General Interest News Data Spaces INSPIRE Strategy wetransform XPlanung

Product development driven by customer need

Product development at wetransform continues to have real, needs-based discussions with a large variety of long-standing customers at its heart. We work closely with both regional and international customers to evolve our platform to meet ever-changing needs-including legislative requirements, new data and service standards, and emerging technologies that improve our infrastructure. Our growth is defined by challenges, as each new hale»connect public cloud and on-premise user brings new ideas, workflows, and technical complexities not unknown in the geospatial domain. We seek to solve those individual customer problems in a way that provides maximum benefit to the platform and users as a whole, and that has the potential to expand our existing user base.

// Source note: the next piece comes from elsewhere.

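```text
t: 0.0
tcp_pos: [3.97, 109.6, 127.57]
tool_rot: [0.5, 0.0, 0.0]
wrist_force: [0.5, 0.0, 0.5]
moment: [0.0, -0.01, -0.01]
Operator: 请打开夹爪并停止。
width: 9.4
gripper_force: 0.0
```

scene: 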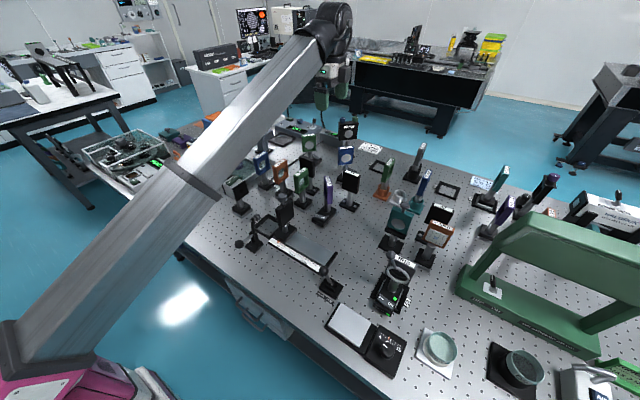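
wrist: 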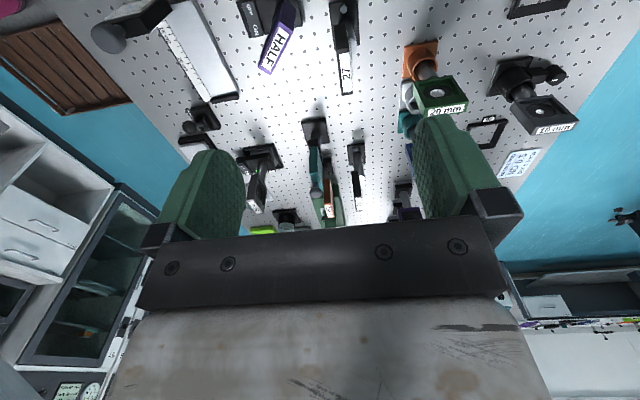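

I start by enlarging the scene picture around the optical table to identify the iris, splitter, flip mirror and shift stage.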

The hale»connect platform was originally designed to reduce the amount of effort required to comply with EU and regional legislative requirements and offer implementers a fast and easy solution for publishing INSPIRE and ISO compliant datasets, metadata and associated OGC network services. With a strong focus on INSPIRE SLAs, the platform has expanded over the past 5 years to include specialized support for a broader range of specifications, including the German planning standard, XPlanung, and the Environmental Noise Directive (END). Looking ahead, product development will continue to closely follow emerging legislation and technological developments at the EU level, including the High Value Datasets (HVD) specification and the European Green Data Space. Building upon our expertise in the field, expanding in these directions is a natural extension of the original concept. We will work together with an amazing team of developers, and a network of customers and trusted partners to further define our products and long-term strategic vision.

Adapting to evolving standards

What we’ve done

Created in 2007, the INSPIRE directive continues to change and evolve based on real-world experience and feedback from a growing number of implementers. As a platform focused on providing INSPIRE implementers a compliant solution , we adapt hale»connect to support these changes.
Five years ago, we realized that most INSPIRE data specifications were still missing detailed portrayal rules. We undertook the challenge to create a complete repository of INSPIRE styled layer descriptor files (SLDs) to offer our customers compliant WMS styling for all 34 INSPIRE themes. INSPIRE compliant styles are now applied automatically to harmonized datasets containing INSPIRE feature types that are published on the platform.

During the same time in 2018, wetransform introduced the Profile Management Tools (PMT) at the INSPIRE conference in Antwerp. The PMT tool-suite enables customers to edit existing schemas to create and manage their own profiles. A profile is an adaptation of a schema, which contains additional constraints. Developed with support from LGL, the geodetic agency of Baden- Württemberg, the tools replaced manual workflows where large metadata profiles containing hundreds of conditions were managed in Excel. The Profile Management Tools are available to all hale»connect subscribers.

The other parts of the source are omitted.